Present to the Past

A couple of times in the last few months I have tried to get involved in Otto Bollnow’s fascinating paper, “On Understanding a Writer Better than He Understands Himself”.  But each time I have bogged down–for both internal and external reasons.  So I want to just state here in one post the basic point that I hoped to make in a more complete and complicated way across several posts.

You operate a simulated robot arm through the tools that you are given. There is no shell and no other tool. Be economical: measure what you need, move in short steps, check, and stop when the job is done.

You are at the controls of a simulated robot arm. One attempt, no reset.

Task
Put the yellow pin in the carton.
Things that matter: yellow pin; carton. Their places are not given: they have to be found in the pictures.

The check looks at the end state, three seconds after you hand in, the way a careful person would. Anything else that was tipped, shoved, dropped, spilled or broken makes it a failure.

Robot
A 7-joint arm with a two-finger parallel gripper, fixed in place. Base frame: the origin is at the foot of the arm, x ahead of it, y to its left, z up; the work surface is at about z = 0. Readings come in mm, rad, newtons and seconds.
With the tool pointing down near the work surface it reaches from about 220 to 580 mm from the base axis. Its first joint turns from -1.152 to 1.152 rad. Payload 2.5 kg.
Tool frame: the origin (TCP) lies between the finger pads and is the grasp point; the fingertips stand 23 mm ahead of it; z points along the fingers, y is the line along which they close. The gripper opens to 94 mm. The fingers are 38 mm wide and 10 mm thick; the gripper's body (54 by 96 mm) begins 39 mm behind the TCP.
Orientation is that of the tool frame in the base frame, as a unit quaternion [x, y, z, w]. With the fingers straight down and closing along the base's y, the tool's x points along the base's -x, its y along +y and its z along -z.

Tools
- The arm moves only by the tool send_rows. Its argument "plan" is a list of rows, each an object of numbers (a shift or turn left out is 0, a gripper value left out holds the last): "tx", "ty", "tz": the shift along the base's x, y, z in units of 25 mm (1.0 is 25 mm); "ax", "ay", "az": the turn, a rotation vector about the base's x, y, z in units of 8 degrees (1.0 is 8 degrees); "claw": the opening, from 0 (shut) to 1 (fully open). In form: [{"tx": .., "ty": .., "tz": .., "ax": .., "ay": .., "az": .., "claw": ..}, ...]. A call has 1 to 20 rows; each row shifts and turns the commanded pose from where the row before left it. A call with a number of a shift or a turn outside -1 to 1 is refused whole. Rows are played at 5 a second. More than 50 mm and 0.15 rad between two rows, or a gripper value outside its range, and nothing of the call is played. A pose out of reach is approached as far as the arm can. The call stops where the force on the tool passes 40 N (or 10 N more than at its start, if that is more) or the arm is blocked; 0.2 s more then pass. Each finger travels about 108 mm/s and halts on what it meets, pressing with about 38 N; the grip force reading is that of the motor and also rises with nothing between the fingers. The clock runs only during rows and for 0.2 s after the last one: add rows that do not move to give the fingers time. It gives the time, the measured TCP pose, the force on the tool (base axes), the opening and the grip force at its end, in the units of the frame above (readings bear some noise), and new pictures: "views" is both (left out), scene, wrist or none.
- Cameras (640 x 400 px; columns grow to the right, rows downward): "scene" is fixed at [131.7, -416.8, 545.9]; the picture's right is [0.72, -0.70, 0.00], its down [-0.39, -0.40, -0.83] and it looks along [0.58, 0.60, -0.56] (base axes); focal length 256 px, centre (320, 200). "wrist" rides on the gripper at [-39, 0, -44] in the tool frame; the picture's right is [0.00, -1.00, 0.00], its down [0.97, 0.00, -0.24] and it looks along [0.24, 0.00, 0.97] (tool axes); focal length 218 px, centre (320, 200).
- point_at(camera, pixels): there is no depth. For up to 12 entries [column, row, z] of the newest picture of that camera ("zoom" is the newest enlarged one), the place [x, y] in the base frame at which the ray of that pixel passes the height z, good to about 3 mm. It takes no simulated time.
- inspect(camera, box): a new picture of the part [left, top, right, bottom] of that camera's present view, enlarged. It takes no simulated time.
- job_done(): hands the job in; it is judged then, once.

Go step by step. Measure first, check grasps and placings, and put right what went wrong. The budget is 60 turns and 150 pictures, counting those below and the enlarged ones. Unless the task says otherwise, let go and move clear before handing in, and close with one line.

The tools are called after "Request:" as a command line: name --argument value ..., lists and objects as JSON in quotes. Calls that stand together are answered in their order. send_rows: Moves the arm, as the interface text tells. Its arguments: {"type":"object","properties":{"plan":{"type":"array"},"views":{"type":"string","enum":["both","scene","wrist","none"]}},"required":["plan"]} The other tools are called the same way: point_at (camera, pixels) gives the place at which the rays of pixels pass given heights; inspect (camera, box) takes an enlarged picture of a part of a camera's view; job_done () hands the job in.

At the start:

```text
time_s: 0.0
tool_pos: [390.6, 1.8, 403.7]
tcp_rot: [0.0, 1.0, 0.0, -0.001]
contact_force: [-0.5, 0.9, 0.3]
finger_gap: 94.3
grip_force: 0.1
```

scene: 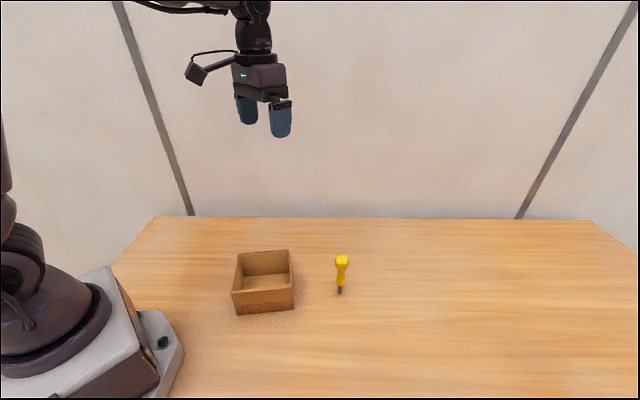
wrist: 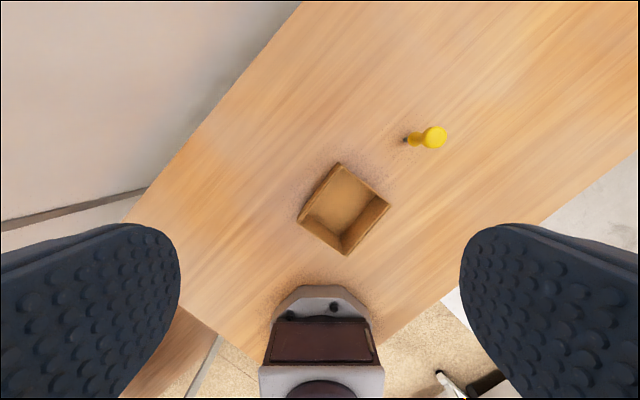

The basic point:  The idea of understanding a philosopher better than he understands himself seems to me to typify the relationship between continental philosophers (and I guess I should say that I am thinking primarily of phenomenologists) and their forbears.  This idea does not typify the relationship between analytic philosophers and their forbears.  (Of course there are exceptions–vide McDowell among analytic philosophers.)  Analytic philosophers see themselves as ‘external’ to their forbears:  they agree with them or disagree with them, and they tend to understand their forbears’ work ‘discreetly’, as divided into chunks of argumentation with which they agree or not.  But continental philosophers see themselves as ‘internal’ to their forbears:  agreement and disagreement–well, neither is intimate enough to characterize the relationship.  Rather their aim seems to be to penetrate so deeply into the thinking of the forebears that they no longer know where they begin and their forebears end.  Criticism of the forebears thus becomes radically internal, almost always it is a “preaching to X from X” activity (vide Merleau-Ponty’s Husserl-contra-Husserl intro to The Phenomenology).  The forebears work is understood ‘continuously’, as a living whole that must be responded to somehow as such.  –That, such as it is, is the basic point.